While a selection model may have some advantages, I don’t think we should give up on direct democratic elections.

Yes, there will be challenges with the electoral roles, but Indigenous community members that I talk to relish the clarification of indigeneity and even more so the granting to them of the democratic right to directly elect their representatives in the voice chamber.

Based on the Langton-Calma direct election model, two or three representatives from each state or territory would be elected with additional representation from Torres Strait islanders.

If, as I hope, direct elections is the method chosen, a voice chamber would emerge with characteristics that are similar to the Senate. Elected representatives of Australia’s First Nations would be able to debate and vote on proposals that would then be considered by the Australian parliament.

There are those that argue that the voice’s recommended changes to legislation would be difficult for parliament to refuse.
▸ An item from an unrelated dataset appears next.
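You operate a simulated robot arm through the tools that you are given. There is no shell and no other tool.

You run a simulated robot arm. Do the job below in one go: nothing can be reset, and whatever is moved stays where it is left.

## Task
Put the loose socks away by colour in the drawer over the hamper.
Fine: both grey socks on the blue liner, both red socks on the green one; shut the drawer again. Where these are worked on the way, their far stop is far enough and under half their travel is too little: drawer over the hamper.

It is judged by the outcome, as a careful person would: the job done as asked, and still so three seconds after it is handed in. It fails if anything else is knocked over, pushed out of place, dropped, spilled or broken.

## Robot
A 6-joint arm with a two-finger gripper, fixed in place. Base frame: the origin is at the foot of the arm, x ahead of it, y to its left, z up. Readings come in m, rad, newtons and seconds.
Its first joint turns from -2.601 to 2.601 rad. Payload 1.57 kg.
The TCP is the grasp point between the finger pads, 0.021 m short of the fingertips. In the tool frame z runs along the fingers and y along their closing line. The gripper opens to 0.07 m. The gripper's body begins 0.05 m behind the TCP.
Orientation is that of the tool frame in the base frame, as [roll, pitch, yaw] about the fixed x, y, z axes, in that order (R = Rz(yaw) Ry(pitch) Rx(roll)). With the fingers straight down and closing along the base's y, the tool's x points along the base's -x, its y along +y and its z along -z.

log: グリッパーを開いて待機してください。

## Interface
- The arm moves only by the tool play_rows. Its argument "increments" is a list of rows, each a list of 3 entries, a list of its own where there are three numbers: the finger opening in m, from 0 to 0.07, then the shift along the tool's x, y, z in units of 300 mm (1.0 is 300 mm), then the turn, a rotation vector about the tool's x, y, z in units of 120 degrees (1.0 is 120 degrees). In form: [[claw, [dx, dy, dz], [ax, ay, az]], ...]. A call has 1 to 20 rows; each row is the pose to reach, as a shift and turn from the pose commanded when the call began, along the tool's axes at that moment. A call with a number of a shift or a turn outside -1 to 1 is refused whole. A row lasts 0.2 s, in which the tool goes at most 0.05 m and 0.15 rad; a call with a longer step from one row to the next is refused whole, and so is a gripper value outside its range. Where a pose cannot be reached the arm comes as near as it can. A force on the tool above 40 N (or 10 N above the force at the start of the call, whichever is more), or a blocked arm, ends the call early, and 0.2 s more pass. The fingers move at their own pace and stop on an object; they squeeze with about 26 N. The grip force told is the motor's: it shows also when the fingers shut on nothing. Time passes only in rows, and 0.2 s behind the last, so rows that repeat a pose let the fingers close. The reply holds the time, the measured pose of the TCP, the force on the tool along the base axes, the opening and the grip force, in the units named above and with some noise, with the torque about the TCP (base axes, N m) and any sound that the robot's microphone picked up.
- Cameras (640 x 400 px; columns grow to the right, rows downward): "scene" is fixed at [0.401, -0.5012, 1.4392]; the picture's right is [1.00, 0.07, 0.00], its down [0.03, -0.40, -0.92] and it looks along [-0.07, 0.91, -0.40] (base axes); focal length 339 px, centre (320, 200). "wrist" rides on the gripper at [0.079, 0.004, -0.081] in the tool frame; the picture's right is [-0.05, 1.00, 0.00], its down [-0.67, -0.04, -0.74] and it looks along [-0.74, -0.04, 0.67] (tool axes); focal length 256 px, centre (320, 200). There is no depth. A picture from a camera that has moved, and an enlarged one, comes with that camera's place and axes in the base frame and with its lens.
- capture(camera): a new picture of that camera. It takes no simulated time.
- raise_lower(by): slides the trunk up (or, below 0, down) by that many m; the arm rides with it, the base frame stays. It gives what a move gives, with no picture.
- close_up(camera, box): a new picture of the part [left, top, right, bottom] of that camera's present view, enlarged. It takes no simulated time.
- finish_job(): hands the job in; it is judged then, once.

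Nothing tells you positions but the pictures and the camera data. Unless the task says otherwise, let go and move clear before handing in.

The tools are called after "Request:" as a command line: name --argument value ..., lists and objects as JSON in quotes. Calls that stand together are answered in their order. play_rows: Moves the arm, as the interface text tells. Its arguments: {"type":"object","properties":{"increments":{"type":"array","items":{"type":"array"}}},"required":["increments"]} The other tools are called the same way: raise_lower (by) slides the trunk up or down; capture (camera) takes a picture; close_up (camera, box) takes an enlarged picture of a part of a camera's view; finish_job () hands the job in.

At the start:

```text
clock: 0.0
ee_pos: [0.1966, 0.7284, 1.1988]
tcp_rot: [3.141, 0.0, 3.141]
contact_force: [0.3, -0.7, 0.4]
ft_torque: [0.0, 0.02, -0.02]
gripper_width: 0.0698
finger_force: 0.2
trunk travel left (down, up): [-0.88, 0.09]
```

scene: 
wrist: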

Some even argue there would be appeals to the High Court if voice proposals were not adopted.

This is a furphy designed to frighten Australians so they vote against the voice. I have no doubt that adequate protections can and will be put in place to ensure the Australian parliament’s supremacy and that the High Court would uphold this supremacy.

Australia has much to gain from a unique First Nations cultural perspective where improvements to legislation and policies are suggested and subsequently debated in our parliament and in the community. This adds to democracy, it does not diminish it.

The challenge for the Albanese government is to explain to Australians that they have nothing to fear and much to gain.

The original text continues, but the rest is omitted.